Le pervers est dangereux car il arrive avec le masque de la séduction, et le sésame de la normalité. Il appartient souvent à une CSP élevée. Il a beau être atteint psychiquement, cela ne se voit pas. On réalisera plus tard qu'on ne connaissait pas cette personne à qui on a accordé toute notre confiance (puisqu'on l'a épousée). Il est donc logique que l'entourage n'ait rien vu venir, et que ce type de situation soit un fléau dans notre société.
Les victimes sont toujours empathiques, cultivées, brillantes, affirmant un fort tempérament. Dans un premier temps le pervers déstabilise, souffle chaud et le froid, ne répondra pas aux interrogations, si bien qu'on ne saura jamais sur quel pied danser. Il organisera ensuite l'isolement, pour écarter les proches et la famille (qui pourraient apporter de l'aide) qu'il dénigrera méthodiquement. Il fera de même avec le travail pour affaiblir encore la victime et la priver d'une autonomie financière. Il s'attaquera aussi à son sommeil, abusera des injonctions paradoxales, pour maintenir un inconfort permanent. Les déferlements de violence (physique cette fois) n'interviendront qu'au moment de la rupture (p. 253 ) quand il pressentira que la victime risque de lui échapper.

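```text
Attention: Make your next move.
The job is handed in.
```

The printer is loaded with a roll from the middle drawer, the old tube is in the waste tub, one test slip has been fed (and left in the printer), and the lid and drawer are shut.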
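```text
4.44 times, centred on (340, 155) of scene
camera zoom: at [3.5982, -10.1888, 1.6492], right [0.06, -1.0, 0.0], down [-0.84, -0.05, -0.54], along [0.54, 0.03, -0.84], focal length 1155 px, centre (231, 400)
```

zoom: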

L'absence de communication est son arme absolue. (...) Rien ne l'arrête et peu importe s'il doit mentir.(...) Un pervers n'a ni scrupule, ni remords, il ne lâche jamais sa proie.(...) la tension est maintenue avec une mise sous stress permanent. Ces individus ne peuvent exister qu'en brisant la volonté et l'estime de l'autre ... (p. 244)
En lui enlevant sa vitalité (d'aucuns diront qu'il rapte son âme) il redore sa propre estime de soi. Voir l'autre s'écrouler est jouissif. L'entourage assiste (de loin) au burn-out de la victime qui pourra mourir d'épuisement. Les "proches" n'étant pas dans la même logique, ils mettront en cause la martyrisée -perçue comme faible ou masochiste- et non son bourreau, apparemment irréprochable. Ils ne seront d'aucune aide, à moins d'avoir eux-mêmes traversé une telle épreuve. Le summum est atteint quand le harceleur porte plainte pour harcèlement, un grand classique comme le souligne Natacha Calestremé (p. 299).
Quant à la haine elle ne résout rien et permet au bourreau d'être vu comme une victime (p. 308).
Il faut rappeler que tout est rose au début de la relation. Amandine se raccroche aux six petits mois en dix-huit ans où il a été formidable (p. 178). Elle est persuadée que Henry en a constamment après elle parce qu'il a un mal de vivre caché et qu'elle peut (doit ?) l'aider même si elle sent confusément que ce n'est pas la bonne voie : je porte le fardeau de mes ennuis et ceux de mon mari (...) avec un surplus d'énergie qui donne le change et c'est un leurre dangereux (p. 156 ). Elle s'illusionne à espérer le faire évoluer.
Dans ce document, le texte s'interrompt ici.